I applaud Bree Olson’s courage for talking so personally and candidly about the high costs of pornography for those who try to establish a more “mainstream” (a word she uses elsewhere in the video) life afterward. She’s absolutely right to warn young girls that they can’t even begin to understand the possible consequences they’ll have to endure down the road if they choose a path similar to Olson’s.

For all that, though, it’s still troubling to me that she feels compelled to say “porn didn’t hurt me” when its legacy in her life—by her own admission—so obviously has. I’m well aware in writing those words that Olson would likely categorize me as part of the problem she’s talking about here, just another of the many voices who’ve hurt her. That’s not my intention.

But I think Bree Olson’s admissions here can be a powerful springboard to the question of who porn does hurt, and why. In culture drowning in sexualization and sensual imagery, those are important issues to keep grappling with. And as Christians who believe that God has created us with profound dignity in His own image, who believe that sexual expression between a husband and wife is one of his greatest gifts, and who understand why it’s so damaging when that gift it used out of its intended context, we have something important to contribute to that conversation.

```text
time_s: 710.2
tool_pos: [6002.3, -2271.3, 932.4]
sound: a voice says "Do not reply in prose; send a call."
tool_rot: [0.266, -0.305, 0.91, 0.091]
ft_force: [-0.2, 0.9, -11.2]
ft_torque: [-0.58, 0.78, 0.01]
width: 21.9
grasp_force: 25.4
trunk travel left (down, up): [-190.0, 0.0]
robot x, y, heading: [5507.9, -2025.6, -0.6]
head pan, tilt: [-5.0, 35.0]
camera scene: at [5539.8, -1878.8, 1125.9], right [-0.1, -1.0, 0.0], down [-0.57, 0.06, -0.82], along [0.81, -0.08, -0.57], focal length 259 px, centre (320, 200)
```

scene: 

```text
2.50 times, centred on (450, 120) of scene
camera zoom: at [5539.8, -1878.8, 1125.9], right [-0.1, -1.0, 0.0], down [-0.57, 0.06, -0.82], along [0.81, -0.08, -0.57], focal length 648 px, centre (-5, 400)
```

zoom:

Bree Olson’s sad but powerful story reminds us both of the importance of our participation in that conversation, as well as the need to do so with as much gentleness, grace and compassion as we possibly can.

Who wrote this?

Adam R. Holz is a senior associate editor for Plugged In. He also writes for Focus on the Family’s Clubhouse magazine and has been a Boundless contributor. In his free time (which there is sometimes precious little of) Adam enjoys playing guitar and constructing LEGO kits with his son. Adam and his wife, Jennifer, are the proud parents, in fact, of three children, one boy and two girls.

Have something to say? Leave a comment.

seraph_unsung More than 1 year ago
I was watching her Real Women, Real Stories video on YouTube a few weeks ago, and I saw a massive amount of comments denying her human dignity.  Yes, she made decisions I won't defend.  No, that does not mean that every ill treatment she gets afterward, she "deserves" or is merely receiving as a consequence like I've seen some people try to state.  Another person was bragging about watching that video and one of her pornographic videos at the same time while people were laughing.  It was not a pretty thread.  I wish her the very best, and as far as I'm concerned, alienating people who are at least somewhat looking for a way out of their old life isn't doing them any favors.  Thank you for bringing attention to her situation.
Missy Wang More than 1 year ago
We have to be so careful as Christians to practice what we preach. I know for one if Bree was in my path and wanted to be my friend I would. Honestly I can say that. She needs us in her life. One who can show her Jesus and that he loves her despite the porn. Sounds like she is on a road that might lead that way. Praying and hoping people come into her life and show her that Jesus can heal her heart. Never have been in the porn world but I know what stereo typing can do to ones heart, mind and soul. Jesus is that answer. Praying she gets to that point. Porn does hurt and it has a ripple effect that stems so far out into the world then one realizes. Great topic and great story. It atleast shows she is searching and that is always a good sign. 
Charles Scheid More than 1 year ago
Celibate people on college campuses are often put through quite a bit of pain. But you wouldn't say that celibacy caused that pain. So you shouldn't go around saying that porn caused the pain that society heaped upon Ms. Olson.

You might want to say that all sexually transgressive women deserve such pain. Or you might want to follow Jesus' admonition to not cast stones, to look to the log in your own eye, to judge not lest you be judged. 

Perhaps you should be pointing out that so, so many members of that society that are judging her are porn consumers, especially Christians. And more especially Mormons. (Thanks to the magic of the Internet, researchers know just who is looking at what.) That's a whole lot of people with logs in their eyes.

And please, let's not fall into the "sinners suffer on earth while saints flourish" fallacy. The Bible, history and reason all say that this is not true.